Sabemos que el poder no se encuentra ubicado fuera de la sociedad, en una instancia superior a ella, sino que se sumerge en el entramado de nuestras relaciones personales. El hecho de que estas se hayan cosificado y carezcan de sentido tiene que ver con un ordenamiento colectivo que, embruteciéndonos, nos utiliza. Un mundo de consumidores se organiza por impulsos muy similares a los de la masa que describía Canetti,4 muy distinta de la multitud que ocupa las plazas. En el seno de la masa, los individuos excitados que la constituyen no forman un público propiamente dicho. La masa es una amalgama no reflexiva, compuesta de subjetividades a medias, de personas sin perfil que se reúnen alrededor de un líder, héroe o ídolo, y se identifican con él. Sus actos tienden a la sumisión, no a la emancipación.5 De ahí que no necesite de la voz de un artista o de un intelectual que cuestione su mundo. Intuye con claridad lo que quiere, y no necesita de un juicio exterior que la interpele. Todo juicio u opinión contraria se perciben siempre como un peligro y suscitan todo tipo de recelos.

El artista y el intelectual modernos representaban al sujeto libre, la conciencia universal que se oponía a aquellos estamentos que estaban al servicio del Estado o del capital. Su libertad procedía de la autonomía relativa del arte. En la actualidad, sin embargo, la práctica artística se halla cada día más integrada en un sistema en el que el conocimiento ya no nos pertenece. Se nos expropia constantemente nuestro trabajo intelectual, nuestras propias experiencias son ahora susceptibles de ser transformadas en mercancía. La porosidad entre los planteamientos críticos, la actividad del intelectual y del artista y aquello que promueven las industrias de la comunicación es cada día más intensa, alcanzando en algunos casos cotas de cinismo y perversidad desconocidas hasta hace bien poco. Cuando nuestra investigación de años, realizada con dinero público, acaba siendo objeto de especulación en manos privadas, nos damos cuenta de que, por desgracia, nuestro trabajo contribuye a asentar aquello que criticamos. Asimismo, cuando deseamos generar espacios gestionados y financiados al margen del Estado, nos entran dudas de si no estaremos participando en la privatización general que defiende el capitalismo avanzado, asumiendo una labor y unas responsabilidades que el Estado no quiere ejercer porque no se consideran rentables. Como en la novela de Henry James, quizás sea cierto que todos somos a la par nosotros y el otro, los vivos y el fantasma.
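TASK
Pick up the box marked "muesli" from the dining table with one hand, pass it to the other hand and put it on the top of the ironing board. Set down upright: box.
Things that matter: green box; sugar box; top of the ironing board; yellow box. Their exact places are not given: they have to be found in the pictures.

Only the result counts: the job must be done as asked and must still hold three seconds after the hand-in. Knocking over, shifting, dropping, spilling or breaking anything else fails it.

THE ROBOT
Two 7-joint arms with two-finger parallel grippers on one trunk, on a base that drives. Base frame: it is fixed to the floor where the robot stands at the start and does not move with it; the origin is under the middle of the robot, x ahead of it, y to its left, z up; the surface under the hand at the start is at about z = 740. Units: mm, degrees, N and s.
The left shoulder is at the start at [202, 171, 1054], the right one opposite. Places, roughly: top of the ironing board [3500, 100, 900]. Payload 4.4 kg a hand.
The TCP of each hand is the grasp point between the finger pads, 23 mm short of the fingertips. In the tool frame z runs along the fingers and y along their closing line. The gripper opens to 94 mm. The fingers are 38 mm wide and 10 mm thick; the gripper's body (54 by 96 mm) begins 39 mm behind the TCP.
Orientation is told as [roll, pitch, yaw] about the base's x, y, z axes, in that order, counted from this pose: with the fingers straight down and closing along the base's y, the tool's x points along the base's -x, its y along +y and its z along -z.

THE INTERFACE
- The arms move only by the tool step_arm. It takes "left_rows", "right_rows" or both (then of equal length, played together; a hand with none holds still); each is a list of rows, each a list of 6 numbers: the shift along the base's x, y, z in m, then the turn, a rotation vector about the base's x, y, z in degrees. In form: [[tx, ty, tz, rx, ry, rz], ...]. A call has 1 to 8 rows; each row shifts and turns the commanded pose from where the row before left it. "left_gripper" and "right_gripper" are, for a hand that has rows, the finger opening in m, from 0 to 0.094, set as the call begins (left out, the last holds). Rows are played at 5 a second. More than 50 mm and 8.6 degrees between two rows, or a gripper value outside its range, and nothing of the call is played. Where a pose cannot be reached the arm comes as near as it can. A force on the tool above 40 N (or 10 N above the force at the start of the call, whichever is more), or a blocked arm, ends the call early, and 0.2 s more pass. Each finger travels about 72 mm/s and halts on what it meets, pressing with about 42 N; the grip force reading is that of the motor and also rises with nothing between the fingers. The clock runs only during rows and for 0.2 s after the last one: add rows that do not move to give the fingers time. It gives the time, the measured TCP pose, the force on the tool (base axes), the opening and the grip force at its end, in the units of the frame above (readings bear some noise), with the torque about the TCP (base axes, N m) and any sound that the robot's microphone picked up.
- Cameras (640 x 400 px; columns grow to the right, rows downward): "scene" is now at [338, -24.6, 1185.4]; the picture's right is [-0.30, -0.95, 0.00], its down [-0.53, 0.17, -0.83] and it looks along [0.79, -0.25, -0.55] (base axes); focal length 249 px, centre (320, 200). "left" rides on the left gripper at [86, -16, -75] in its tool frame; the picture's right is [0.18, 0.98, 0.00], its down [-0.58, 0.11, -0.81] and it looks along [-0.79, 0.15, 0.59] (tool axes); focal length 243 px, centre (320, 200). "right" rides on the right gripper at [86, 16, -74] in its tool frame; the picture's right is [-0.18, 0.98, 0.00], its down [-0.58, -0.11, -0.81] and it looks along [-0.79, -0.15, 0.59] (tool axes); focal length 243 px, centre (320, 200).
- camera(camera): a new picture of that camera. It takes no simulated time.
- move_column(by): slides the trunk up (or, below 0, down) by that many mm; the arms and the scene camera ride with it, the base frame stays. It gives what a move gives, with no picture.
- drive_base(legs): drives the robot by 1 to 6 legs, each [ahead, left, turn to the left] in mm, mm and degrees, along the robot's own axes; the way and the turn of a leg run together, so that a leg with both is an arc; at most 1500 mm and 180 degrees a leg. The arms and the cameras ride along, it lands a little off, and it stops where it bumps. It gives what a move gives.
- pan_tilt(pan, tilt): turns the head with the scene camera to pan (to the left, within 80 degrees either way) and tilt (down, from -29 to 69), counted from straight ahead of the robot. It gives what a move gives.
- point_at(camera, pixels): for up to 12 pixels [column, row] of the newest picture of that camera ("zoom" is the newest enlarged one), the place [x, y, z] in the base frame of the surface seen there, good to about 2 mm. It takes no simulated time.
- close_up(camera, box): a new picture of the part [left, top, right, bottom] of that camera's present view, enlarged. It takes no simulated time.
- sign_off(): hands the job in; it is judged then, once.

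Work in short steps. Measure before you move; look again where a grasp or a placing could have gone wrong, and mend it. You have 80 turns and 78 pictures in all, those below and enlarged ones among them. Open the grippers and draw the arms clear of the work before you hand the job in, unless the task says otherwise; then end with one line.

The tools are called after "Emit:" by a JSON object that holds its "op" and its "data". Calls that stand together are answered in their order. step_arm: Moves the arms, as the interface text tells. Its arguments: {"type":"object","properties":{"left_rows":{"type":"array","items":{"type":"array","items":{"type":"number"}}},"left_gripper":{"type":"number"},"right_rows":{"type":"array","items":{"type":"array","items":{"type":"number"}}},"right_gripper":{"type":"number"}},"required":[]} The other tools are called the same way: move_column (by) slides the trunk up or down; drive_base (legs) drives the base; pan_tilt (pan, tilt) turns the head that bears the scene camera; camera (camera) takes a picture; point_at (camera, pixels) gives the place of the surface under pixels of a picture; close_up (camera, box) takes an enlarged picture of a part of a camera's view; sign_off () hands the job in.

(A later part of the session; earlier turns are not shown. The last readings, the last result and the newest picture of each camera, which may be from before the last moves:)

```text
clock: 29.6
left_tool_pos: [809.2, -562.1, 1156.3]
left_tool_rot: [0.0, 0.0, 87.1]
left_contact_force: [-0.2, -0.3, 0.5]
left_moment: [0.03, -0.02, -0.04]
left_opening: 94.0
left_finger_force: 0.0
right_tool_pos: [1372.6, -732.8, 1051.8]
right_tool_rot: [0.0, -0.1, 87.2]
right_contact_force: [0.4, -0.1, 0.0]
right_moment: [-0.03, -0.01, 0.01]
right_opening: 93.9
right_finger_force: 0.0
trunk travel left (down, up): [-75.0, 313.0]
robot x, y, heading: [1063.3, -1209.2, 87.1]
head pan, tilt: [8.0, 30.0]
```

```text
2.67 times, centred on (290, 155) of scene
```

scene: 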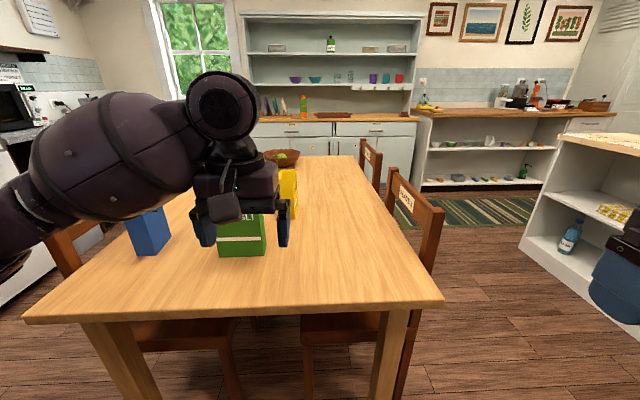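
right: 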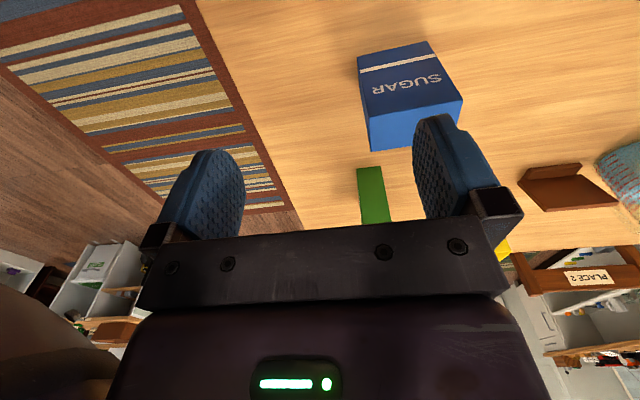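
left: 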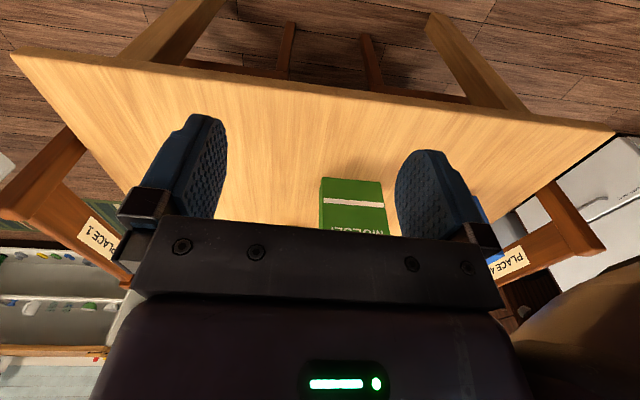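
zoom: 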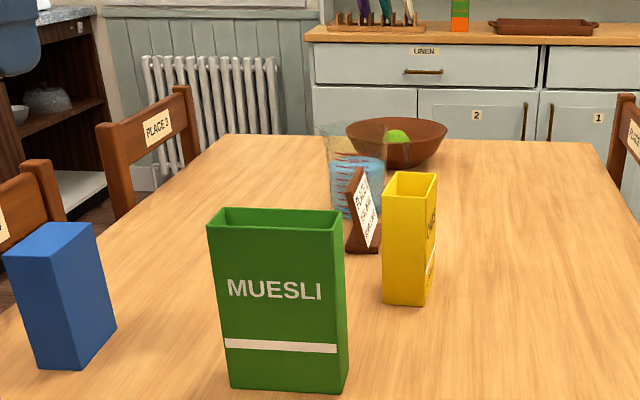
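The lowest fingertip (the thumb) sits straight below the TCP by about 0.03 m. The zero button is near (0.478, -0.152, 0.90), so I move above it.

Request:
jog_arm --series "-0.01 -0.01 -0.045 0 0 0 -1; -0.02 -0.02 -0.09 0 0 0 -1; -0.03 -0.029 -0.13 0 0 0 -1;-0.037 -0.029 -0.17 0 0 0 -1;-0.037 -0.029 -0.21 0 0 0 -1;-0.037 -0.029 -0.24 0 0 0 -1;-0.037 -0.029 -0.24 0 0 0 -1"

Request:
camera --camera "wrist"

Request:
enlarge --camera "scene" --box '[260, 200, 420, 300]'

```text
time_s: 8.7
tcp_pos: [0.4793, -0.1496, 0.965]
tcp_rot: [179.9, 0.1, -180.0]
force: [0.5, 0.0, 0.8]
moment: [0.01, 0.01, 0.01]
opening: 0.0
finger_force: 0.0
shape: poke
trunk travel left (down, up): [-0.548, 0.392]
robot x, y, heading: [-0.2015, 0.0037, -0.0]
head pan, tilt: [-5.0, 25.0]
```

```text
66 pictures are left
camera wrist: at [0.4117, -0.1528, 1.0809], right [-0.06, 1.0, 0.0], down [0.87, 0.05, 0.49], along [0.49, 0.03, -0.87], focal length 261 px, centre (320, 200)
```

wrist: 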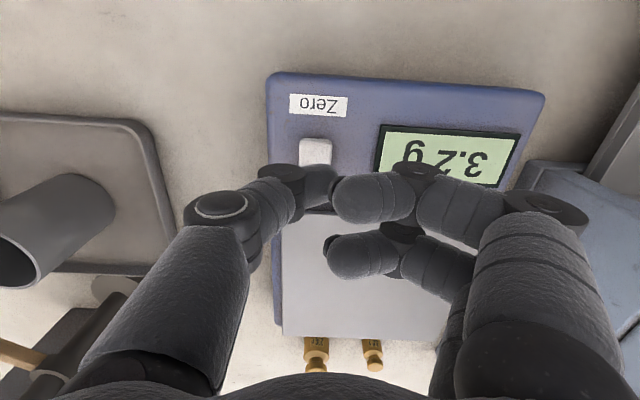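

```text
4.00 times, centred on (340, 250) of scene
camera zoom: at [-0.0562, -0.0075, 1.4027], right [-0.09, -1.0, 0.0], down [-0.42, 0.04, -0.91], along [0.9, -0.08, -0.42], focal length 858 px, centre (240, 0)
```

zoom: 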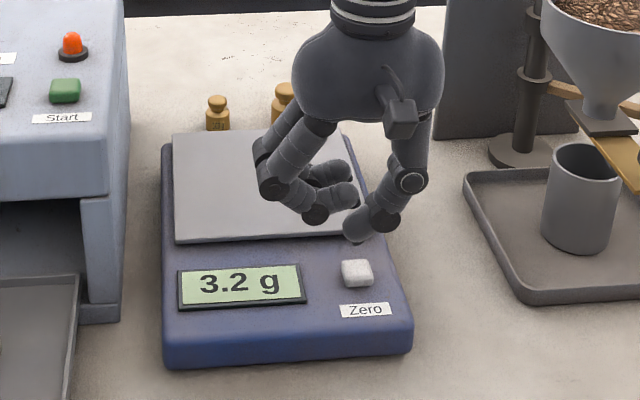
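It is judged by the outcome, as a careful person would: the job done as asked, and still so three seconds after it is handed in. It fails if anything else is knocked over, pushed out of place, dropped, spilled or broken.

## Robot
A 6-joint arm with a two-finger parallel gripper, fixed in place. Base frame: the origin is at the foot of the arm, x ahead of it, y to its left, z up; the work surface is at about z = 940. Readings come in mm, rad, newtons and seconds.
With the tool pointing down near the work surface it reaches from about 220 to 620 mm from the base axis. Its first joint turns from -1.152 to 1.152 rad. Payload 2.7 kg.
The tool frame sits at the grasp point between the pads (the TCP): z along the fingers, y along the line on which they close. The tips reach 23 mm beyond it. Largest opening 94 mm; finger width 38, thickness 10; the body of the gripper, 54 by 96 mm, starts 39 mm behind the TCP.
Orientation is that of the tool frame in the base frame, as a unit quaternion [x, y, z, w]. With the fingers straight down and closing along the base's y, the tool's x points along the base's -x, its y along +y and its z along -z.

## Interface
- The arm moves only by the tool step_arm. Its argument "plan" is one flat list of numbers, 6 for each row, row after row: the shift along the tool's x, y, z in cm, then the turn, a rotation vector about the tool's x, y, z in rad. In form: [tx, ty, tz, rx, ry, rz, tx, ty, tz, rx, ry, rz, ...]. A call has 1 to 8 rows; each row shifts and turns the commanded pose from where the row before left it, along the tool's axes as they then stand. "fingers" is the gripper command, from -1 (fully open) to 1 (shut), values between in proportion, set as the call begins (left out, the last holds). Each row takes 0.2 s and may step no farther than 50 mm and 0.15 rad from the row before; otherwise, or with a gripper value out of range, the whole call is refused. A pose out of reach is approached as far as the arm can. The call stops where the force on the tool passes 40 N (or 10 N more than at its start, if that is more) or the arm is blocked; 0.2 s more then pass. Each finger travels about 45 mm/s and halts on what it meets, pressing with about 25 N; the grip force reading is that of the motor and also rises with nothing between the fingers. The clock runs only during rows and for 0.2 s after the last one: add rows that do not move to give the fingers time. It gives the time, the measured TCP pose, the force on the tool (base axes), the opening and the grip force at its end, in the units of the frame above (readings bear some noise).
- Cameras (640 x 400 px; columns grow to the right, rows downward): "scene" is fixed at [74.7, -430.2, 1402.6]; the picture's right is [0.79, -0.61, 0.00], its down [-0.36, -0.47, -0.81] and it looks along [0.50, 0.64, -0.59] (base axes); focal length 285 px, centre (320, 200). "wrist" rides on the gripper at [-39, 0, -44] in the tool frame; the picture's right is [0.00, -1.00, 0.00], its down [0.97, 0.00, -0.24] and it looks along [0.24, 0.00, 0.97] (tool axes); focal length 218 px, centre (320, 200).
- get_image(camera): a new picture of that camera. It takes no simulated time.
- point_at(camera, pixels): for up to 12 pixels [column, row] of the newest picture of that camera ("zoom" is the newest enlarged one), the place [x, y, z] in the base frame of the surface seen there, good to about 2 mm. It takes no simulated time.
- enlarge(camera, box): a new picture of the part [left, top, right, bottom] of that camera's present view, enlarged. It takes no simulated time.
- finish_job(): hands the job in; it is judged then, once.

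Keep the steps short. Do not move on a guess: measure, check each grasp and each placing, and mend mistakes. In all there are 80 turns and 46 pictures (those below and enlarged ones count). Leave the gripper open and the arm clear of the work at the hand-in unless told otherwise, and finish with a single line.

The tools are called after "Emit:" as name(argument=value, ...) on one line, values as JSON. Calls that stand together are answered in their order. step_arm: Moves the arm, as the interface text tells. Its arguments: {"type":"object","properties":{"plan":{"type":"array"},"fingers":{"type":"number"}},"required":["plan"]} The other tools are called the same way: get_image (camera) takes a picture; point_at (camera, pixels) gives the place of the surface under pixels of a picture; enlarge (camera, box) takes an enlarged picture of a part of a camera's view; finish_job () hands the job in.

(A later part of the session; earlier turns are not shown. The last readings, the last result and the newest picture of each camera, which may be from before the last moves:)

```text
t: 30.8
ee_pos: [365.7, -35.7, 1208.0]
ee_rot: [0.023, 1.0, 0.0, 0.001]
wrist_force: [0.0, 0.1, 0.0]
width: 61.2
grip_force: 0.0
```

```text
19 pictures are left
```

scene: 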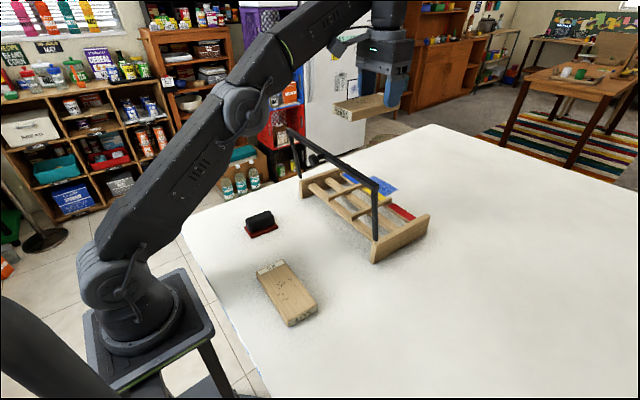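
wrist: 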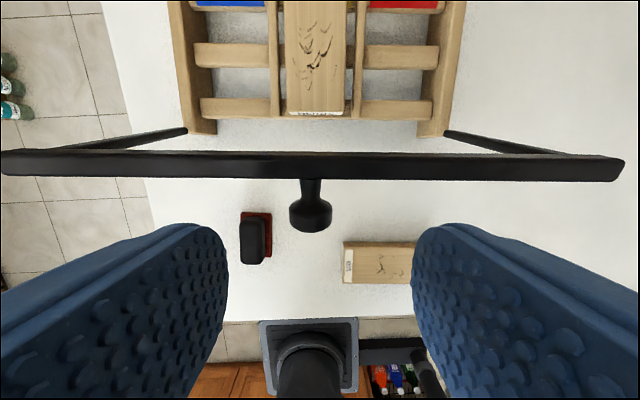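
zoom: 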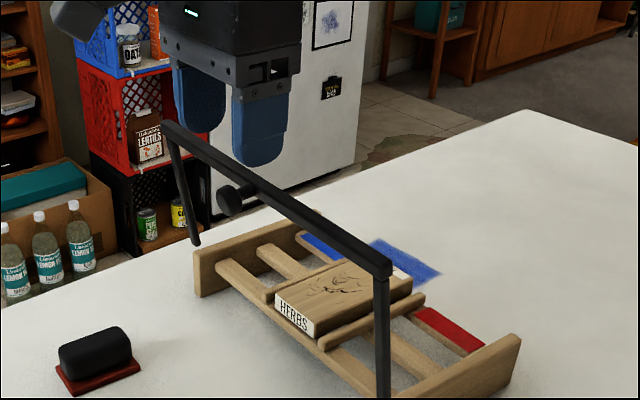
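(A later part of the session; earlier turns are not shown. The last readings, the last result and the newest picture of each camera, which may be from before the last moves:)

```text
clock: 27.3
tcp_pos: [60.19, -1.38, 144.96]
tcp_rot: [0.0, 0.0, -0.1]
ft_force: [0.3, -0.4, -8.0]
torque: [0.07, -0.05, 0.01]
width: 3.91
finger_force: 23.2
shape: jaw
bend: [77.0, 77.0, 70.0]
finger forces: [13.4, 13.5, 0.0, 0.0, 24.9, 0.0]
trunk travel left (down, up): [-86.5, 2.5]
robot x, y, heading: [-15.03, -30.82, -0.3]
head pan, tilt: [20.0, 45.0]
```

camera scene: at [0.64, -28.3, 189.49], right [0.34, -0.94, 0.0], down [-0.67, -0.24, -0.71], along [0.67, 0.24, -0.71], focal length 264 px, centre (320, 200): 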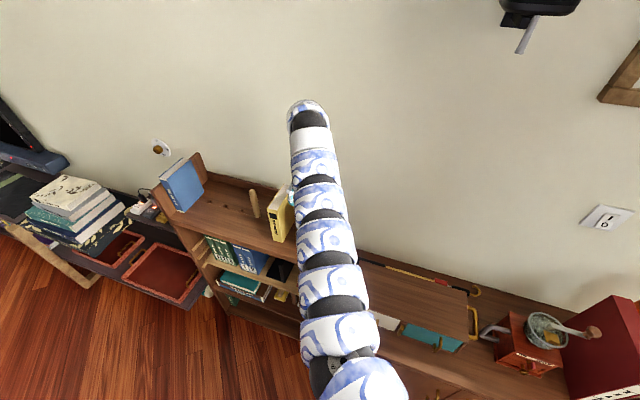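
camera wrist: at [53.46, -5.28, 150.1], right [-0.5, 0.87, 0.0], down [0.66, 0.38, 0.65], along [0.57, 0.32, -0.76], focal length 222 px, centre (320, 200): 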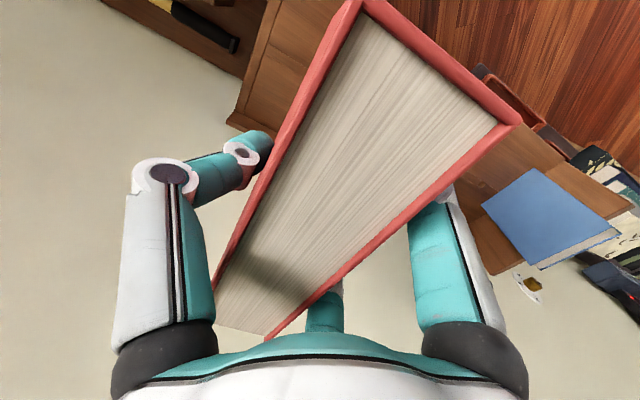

El papel del intelectual no puede ser ya el de situarse «un poco en avanzadilla o un poco al margen» para mostrar la verdad al resto de la humanidad. Se trata de luchar contra las formas de poder allí donde este es simultáneamente objeto e instrumento: en el orden del «saber», de la «verdad», de la «conciencia», del «discurso». Como nos recuerda Foucault, el poder y el mercado se organizan a partir de una red de influencias y relaciones que son globales y totales. Frente a esta práctica, surge la necesidad de respuestas fragmentarias y locales. «No tenemos que totalizar lo que es totalizado por parte del poder, ya que no podríamos totalizar de nuestro lado más que restaurando formas representativas de centralismo y de jerarquía.»6 Así pues, si algo une hoy al artista, al crítico y al curador es la urgencia de la autorreflexividad y de planteamientos específicos. El bufón de Filliou, cuyos juegos se escapan a la razón instrumental, el poeta melancólico e irónico de Broodthaers, o el autor crítico de Haacke o Asher son ejemplos de modos de hacer que rompen las barreras existentes entre el trabajo del intelectual, del artista o del gestor. Escapan a la lógica totalizadora del mercado y se acercan a aquello que el mismo Foucault denominaba intelectual específico. Y lo consiguen porque sus obras no ansían producir valor, ni obtener ningún beneficio contable. Tal vez esta sea la gran posibilidad de crear espacios de resistencia y libertad en una sociedad que ignora aquello a lo que no le encuentra utilidad, que no sirve.

1.Henry James, The Turn of the Screw (1898); Otra vuelta de tuerca. Madrid: Siruela, 2012, p. 141.

2.Benjamin H. D. Buchloh, «Farewell to an Identity», Artforum, vol. 51, núm. 4, diciembre de 2012, pp. 253-261.

3.Art Basel, 2013.

4.Elias Canetti, Masse und Macht (1960); Masa y poder. Barcelona: Muchnik Editores, 1977.

5.Peter Sloterdijk, Die Verachtung der Massen (2000); El desprecio de las masas. Ensayo sobre las luchas culturales de la sociedad moderna. Valencia: Pre-Textos, 2001, pp. 13-14.

6.Michel Foucault, «Pouvoir et Stratégies». Entretien avec J. Rancière (1977), Dits et Écrits (1954-1988), III (1994); Estrategias de poder. Madrid: Paidós, 1999, p. 111.